10. Phonorecords of the sound recording in question must have been “distributed to the public under the authority of the copyright owner or the copyright owner authorizes the transmitting entity to transmit the sound recording, and the transmitting entity makes the transmission from a phonorecord lawfully made under the authority of the copyright owner,” with an exception for retransmission of certain terrestrial broadcasts (§114(d)(2)(C)(vii)). This excludes copies of phonorecords obtained surreptitiously prior to release, bootleg recordings of a live musical performance without the authority of the performer, and pirated recordings. (See Joint Explanatory Statement of the Committee of Conference). (at H10070).

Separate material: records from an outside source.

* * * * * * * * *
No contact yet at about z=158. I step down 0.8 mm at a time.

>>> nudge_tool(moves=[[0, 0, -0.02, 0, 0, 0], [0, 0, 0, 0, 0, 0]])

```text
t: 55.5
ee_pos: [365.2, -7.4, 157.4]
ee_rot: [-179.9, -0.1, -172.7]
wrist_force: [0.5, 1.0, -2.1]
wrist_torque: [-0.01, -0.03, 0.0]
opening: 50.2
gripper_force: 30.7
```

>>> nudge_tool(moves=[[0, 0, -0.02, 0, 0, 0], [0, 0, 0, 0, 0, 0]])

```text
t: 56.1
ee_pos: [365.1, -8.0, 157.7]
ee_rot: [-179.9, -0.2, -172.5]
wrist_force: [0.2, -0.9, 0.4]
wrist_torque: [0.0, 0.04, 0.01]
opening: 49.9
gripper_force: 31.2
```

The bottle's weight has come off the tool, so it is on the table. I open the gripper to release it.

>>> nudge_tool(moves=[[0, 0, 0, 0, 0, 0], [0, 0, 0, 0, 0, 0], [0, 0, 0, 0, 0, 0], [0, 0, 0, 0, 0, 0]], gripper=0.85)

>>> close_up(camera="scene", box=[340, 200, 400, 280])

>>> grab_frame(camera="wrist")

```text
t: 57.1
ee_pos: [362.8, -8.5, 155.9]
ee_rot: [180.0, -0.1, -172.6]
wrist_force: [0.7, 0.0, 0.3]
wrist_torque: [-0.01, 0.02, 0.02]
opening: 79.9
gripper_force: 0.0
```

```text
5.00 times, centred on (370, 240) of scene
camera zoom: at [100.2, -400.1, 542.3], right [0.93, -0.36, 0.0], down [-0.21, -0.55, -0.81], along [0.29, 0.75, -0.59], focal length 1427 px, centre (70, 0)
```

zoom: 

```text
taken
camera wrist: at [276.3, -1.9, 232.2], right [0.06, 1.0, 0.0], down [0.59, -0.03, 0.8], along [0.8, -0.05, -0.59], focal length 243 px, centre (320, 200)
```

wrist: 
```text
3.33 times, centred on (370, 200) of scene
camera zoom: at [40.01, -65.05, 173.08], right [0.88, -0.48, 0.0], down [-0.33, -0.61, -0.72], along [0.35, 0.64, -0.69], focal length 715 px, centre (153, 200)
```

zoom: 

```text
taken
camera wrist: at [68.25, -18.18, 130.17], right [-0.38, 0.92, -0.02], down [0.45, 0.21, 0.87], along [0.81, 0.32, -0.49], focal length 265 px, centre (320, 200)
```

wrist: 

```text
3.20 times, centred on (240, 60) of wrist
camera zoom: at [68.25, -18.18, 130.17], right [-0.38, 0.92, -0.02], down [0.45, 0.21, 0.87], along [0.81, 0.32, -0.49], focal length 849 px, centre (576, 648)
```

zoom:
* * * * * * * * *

11. The transmitting entity must accommodate and not interfere with “the transmission of technical measures that are widely used by sound recording copyright owners to identify or protect copyrighted works, and that are technically feasible of being transmitted by the transmitting entity without imposing substantial costs on the transmitting entity or resulting in perceptible aural or visual degradation of the digital signal” with an exception for certain satellite digital audio services existing on or before July 31, 1998 (§114(d)(C)(viii)).
12. The transmitting entity must also identify “in textual data the sound recording during, but not before, the time it is performed, including the title of the sound recording, the title of the phonorecord embodying such sound recording, if any, and the featured recording artist, in a manner to permit it to be displayed to the transmission recipient by the device or technology intended for receiving the service provided by the transmitting entity,” except this obligation does not apply in the case of certain retransmissions of terrestrial broadcasts (§114(d)(2)(C)(ix)).
1 Congressional Record: October 8, 1998 (House) pages H10048-H10074.
Parenthetical references in this memorandum consisting of an H followed by a five digit numeral, refer to page numbers of this report.
2 Logically, in the case of the transmitting entity, “designated” means “publicly announced in advance.”